>> Start

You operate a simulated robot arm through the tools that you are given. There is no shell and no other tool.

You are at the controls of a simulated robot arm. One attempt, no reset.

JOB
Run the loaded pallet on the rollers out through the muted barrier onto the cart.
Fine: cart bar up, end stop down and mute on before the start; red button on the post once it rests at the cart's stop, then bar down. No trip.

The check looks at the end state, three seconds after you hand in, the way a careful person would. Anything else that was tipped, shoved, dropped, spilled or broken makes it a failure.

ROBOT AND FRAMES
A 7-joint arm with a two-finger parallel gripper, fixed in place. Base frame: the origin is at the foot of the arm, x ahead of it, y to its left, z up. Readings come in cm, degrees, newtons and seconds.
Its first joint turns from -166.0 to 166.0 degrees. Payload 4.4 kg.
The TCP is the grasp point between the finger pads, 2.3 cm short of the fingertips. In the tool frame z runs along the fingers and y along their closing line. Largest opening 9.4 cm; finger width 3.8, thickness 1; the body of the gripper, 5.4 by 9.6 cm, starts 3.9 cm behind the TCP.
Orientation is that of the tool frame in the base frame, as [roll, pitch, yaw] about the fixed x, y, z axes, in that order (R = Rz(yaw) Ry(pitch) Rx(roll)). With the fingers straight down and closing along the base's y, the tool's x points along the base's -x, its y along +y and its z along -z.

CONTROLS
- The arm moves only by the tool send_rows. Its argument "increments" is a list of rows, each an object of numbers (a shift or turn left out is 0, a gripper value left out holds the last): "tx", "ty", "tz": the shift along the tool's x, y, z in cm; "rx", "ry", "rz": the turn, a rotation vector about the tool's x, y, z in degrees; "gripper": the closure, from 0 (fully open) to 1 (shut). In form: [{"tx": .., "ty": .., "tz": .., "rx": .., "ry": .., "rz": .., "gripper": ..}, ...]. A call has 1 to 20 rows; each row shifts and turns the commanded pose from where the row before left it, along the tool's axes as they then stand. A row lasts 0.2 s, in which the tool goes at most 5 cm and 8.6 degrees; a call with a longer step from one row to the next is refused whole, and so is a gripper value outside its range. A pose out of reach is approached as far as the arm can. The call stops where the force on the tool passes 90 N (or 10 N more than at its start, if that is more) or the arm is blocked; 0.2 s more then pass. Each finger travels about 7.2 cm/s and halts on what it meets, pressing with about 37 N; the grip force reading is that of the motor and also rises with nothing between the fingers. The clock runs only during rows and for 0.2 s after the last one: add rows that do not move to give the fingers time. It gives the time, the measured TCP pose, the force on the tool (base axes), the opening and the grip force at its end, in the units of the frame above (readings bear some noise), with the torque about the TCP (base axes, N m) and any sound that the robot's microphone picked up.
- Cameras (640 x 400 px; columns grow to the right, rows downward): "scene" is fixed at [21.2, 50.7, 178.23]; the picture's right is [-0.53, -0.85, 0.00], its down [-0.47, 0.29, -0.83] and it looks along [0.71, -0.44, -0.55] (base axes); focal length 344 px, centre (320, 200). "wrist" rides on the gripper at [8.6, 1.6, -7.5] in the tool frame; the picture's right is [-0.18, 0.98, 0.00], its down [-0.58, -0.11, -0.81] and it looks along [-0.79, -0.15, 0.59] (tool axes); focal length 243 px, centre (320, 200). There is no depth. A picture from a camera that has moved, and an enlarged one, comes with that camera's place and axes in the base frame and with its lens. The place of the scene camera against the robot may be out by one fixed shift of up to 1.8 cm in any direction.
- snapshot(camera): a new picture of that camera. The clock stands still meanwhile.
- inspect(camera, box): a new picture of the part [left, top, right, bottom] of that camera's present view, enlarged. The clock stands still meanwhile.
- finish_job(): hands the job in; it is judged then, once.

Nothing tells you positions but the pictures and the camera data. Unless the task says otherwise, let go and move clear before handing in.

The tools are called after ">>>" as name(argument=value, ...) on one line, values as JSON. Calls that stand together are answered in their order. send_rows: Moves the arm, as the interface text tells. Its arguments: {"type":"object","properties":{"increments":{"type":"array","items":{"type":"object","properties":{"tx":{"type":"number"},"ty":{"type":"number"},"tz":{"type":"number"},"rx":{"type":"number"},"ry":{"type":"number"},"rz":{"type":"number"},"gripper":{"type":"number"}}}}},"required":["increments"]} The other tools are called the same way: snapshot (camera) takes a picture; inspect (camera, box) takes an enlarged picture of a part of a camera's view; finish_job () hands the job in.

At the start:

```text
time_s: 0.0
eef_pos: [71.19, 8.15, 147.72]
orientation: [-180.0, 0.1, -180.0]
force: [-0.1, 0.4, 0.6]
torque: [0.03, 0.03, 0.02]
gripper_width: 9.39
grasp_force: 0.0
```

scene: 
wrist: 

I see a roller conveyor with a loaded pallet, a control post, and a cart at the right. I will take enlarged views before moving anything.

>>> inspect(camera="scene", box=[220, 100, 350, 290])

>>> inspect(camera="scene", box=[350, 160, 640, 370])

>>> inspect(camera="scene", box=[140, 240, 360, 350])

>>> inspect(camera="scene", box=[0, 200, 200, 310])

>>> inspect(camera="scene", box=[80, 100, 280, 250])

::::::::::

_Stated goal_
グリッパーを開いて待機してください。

>> End

_Stated goal_
Using the listing above, return all lines where the word "once" occurs.

_Complete output_
Fine: cart bar up, end stop down and mute on before the start; red button on the post once it rests at the cart's stop, then bar down. No trip.
- finish_job(): hands the job in; it is judged then, once.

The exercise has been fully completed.